* [SOURCE DATA]:
-- begin --

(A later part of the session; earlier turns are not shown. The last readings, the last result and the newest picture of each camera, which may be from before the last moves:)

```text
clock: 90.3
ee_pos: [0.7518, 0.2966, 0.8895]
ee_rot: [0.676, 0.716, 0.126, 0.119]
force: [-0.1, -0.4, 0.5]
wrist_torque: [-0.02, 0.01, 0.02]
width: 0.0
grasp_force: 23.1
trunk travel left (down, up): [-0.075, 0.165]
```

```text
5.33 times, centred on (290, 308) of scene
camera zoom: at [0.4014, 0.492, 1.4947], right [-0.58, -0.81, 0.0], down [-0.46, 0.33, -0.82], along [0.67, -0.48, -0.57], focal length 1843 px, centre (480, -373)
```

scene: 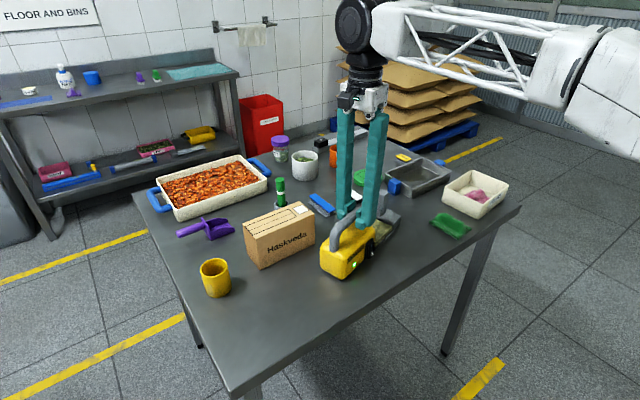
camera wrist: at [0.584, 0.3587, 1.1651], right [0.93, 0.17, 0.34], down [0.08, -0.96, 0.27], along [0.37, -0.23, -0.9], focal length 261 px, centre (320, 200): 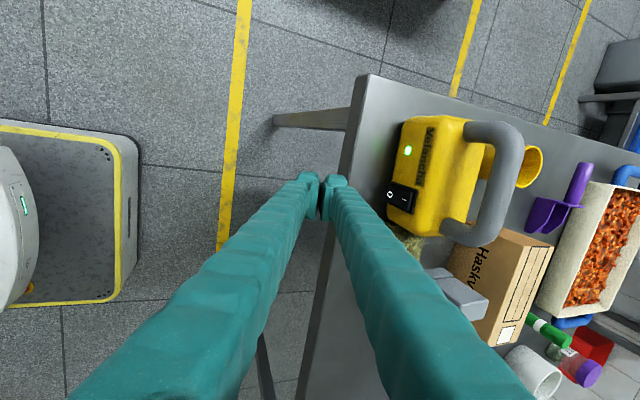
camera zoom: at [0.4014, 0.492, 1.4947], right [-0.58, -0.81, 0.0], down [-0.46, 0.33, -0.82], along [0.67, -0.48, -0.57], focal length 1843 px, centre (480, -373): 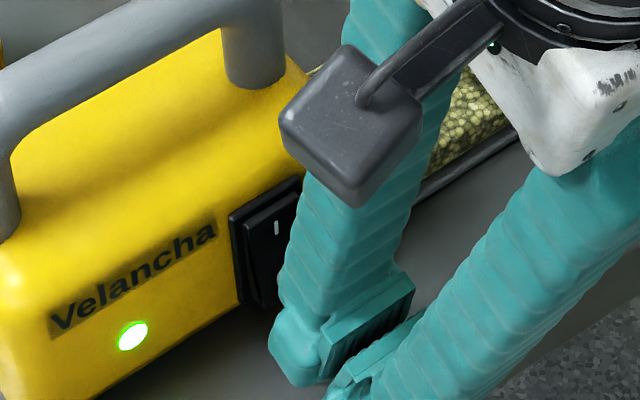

-- end --

Copy every line of the data word for word, omitting the images.

(A later part of the session; earlier turns are not shown. The last readings, the last result and the newest picture of each camera, which may be from before the last moves:)

```text
clock: 90.3
ee_pos: [0.7518, 0.2966, 0.8895]
ee_rot: [0.676, 0.716, 0.126, 0.119]
force: [-0.1, -0.4, 0.5]
wrist_torque: [-0.02, 0.01, 0.02]
width: 0.0
grasp_force: 23.1
trunk travel left (down, up): [-0.075, 0.165]
```

```text
5.33 times, centred on (290, 308) of scene
camera zoom: at [0.4014, 0.492, 1.4947], right [-0.58, -0.81, 0.0], down [-0.46, 0.33, -0.82], along [0.67, -0.48, -0.57], focal length 1843 px, centre (480, -373)
```

scene: 
camera wrist: at [0.584, 0.3587, 1.1651], right [0.93, 0.17, 0.34], down [0.08, -0.96, 0.27], along [0.37, -0.23, -0.9], focal length 261 px, centre (320, 200): 
camera zoom: at [0.4014, 0.492, 1.4947], right [-0.58, -0.81, 0.0], down [-0.46, 0.33, -0.82], along [0.67, -0.48, -0.57], focal length 1843 px, centre (480, -373): 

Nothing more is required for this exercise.